Discussion in 'Sun City General Discussions' started by BPearson, Dec 29, 2024.

  1. FYI

    FYI Well-Known Member

    I don't deny the climate is changing. What I am denying is that it's caused by man!

    If man could control the climate we'd be able to control the weather!
     
  2. Geoffrey de Villehardouin

    Geoffrey de Villehardouin Well-Known Member

    If climate change is not caused by man, how is it being done? Are you thinking along the lines of the Little Ice Age of the 1300’s? Do you know what caused same? Please cite reputable sources and I believe you will probably Google the answer.

    Happy New Year
     
  3. FYI

    FYI Well-Known Member

    Have you heard about a thing called a "natural occurrence?"

    It's been going on for millenniums, even when no one was around to burn fossil fuels! In fact, the world's been warming since about the 1850's and there's really no proof that CO2 actually causes warming, but there's proof that plants do grow better in the presence of higher levels of carbon dioxide! That alone improves the lives of many people in many county's.

    Hurricane's? They say 2005 was the year with the most hurricanes when 15 formed and they blame that on global warming. But according to NOAA and the National Hurricane Center, the 1940's was the most prolific decade with 24 hurricanes, 10 of which were considered major.

    If you still don't believe that climate change is a natural occurrence, go out into the Sonora desert and dig for seashells! Yup, 200 million years ago the desert was an ocean! Or go up to the Arctic and check out the drill core samples through the ice and you will find remnants of well preserved plants.

    The only answers you will find from GOOGLE is the same phoney pablum you believe in! Try reading the book Climate Confusion by climatologist Dr. Roy Spencer and learn the truth about those so-called government reports and how and who created those reports. But here again, you seem only to believe in the books that agree with you own twisted beliefs!
     
  4. Josie P

    Josie P Well-Known Member

    Last edited: Jan 3, 2025
  5. Geoffrey de Villehardouin

    Geoffrey de Villehardouin Well-Known Member

    You are correct about seashells which was they coexisted with the volcanoes which are part of Arizona. Look for the chunky black rocks called basalt. Do not confuse with the mountains that were caused by upthrust. Actually the ocean you are talking about covered portions of Arizona, New Mexico and the western part of Colorado. Dinosaurs roamed NW Colorado into northern Utah.
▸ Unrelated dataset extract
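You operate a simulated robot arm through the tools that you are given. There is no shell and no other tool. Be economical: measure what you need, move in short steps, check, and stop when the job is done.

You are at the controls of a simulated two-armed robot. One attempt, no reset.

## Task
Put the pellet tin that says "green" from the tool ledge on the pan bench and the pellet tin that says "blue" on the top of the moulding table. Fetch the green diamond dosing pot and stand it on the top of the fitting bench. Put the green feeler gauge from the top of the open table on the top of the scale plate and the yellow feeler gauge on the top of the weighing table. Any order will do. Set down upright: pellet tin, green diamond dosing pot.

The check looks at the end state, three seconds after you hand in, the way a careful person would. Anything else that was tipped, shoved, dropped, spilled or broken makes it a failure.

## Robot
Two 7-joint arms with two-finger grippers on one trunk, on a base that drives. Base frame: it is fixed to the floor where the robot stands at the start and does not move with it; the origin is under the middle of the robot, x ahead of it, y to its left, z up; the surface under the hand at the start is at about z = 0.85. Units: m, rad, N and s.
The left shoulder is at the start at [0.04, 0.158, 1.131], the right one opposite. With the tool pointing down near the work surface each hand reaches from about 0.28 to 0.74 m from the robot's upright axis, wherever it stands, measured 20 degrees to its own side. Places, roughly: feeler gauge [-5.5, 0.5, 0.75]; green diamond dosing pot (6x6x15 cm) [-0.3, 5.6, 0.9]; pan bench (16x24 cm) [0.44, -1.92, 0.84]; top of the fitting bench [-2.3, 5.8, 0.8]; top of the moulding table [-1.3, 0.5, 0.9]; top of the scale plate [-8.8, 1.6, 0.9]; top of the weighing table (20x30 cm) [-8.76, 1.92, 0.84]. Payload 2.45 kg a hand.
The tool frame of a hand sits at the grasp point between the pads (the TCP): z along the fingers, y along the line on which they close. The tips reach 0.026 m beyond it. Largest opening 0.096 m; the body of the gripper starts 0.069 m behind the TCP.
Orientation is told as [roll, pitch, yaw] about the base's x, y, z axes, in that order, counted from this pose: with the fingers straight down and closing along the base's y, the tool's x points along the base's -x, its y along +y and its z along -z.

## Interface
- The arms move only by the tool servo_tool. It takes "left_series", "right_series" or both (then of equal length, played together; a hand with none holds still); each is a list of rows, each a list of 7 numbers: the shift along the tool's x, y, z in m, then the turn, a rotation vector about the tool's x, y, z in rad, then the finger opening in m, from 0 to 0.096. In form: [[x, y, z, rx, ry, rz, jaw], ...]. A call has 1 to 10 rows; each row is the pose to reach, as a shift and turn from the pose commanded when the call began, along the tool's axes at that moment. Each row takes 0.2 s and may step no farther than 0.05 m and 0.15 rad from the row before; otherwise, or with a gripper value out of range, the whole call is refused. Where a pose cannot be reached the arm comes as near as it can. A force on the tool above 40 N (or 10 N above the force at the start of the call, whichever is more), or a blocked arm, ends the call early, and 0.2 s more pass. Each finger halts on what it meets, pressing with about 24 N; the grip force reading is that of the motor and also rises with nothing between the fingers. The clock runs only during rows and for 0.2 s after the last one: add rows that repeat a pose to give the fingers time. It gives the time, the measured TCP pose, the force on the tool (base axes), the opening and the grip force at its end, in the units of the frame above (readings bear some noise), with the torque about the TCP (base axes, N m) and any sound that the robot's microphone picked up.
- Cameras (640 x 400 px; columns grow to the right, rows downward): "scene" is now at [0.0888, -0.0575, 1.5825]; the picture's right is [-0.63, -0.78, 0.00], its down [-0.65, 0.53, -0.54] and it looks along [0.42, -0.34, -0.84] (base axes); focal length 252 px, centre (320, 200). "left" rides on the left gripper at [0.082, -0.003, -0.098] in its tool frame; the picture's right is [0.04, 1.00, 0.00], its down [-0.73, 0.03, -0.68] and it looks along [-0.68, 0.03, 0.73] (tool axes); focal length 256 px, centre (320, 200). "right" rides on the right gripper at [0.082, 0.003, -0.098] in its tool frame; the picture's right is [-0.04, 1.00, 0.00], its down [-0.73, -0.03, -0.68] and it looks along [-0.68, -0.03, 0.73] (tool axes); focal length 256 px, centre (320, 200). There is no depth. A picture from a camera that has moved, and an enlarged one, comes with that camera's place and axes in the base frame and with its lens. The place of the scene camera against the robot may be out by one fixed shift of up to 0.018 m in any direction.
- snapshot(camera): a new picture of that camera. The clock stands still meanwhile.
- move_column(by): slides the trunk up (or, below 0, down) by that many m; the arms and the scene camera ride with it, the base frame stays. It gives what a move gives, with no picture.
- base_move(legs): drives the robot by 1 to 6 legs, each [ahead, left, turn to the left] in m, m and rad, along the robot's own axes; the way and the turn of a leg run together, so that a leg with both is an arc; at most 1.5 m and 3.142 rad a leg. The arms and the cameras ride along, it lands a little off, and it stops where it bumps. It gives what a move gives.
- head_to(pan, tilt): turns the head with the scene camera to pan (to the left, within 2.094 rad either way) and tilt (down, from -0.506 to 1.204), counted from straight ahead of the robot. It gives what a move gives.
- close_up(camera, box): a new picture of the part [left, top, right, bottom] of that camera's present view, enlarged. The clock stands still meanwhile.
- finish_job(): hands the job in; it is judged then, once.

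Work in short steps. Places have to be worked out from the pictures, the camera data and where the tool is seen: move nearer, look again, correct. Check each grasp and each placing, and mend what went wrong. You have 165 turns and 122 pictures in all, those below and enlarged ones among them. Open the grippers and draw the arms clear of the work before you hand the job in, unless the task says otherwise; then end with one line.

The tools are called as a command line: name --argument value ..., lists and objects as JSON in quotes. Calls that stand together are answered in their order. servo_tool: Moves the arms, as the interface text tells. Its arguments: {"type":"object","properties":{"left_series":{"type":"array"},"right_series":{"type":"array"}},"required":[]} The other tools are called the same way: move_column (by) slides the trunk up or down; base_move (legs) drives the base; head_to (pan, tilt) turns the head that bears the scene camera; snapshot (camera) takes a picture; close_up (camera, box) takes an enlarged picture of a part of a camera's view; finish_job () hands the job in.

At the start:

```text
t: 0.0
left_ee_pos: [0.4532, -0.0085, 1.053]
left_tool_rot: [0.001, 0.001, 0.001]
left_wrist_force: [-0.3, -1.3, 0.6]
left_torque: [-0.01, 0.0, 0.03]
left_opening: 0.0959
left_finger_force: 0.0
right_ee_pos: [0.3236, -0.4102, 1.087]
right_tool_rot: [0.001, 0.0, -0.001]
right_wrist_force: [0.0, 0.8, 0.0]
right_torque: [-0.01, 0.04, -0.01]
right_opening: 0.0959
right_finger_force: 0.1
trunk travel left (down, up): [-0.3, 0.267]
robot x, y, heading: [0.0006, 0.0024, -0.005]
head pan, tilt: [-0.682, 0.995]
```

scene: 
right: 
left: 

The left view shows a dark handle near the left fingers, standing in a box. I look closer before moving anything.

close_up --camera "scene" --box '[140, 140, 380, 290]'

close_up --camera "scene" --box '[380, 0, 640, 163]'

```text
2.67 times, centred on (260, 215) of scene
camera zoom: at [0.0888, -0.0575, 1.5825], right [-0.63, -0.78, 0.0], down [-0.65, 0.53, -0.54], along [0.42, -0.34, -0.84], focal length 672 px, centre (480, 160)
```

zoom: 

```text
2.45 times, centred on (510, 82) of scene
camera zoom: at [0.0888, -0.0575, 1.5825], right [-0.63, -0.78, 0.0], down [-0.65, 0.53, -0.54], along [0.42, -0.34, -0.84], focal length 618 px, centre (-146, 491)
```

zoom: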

Great museum in Vernal, Utah and I believe there is a Dinosaur National Monument park there.

    While plants do like CO2, the heavy deforestation in the Amazon and SE Asia is threatening the CO2 exchange. Also, fossil fuels are producing more CO2 than nature can handle, consequently the last natural resource to store CO2, the oceans, have about hit their limit as they are warming and turning into carbonic acid. I could explain that but I barely passed organic chemistry at uni, aced inorganic though.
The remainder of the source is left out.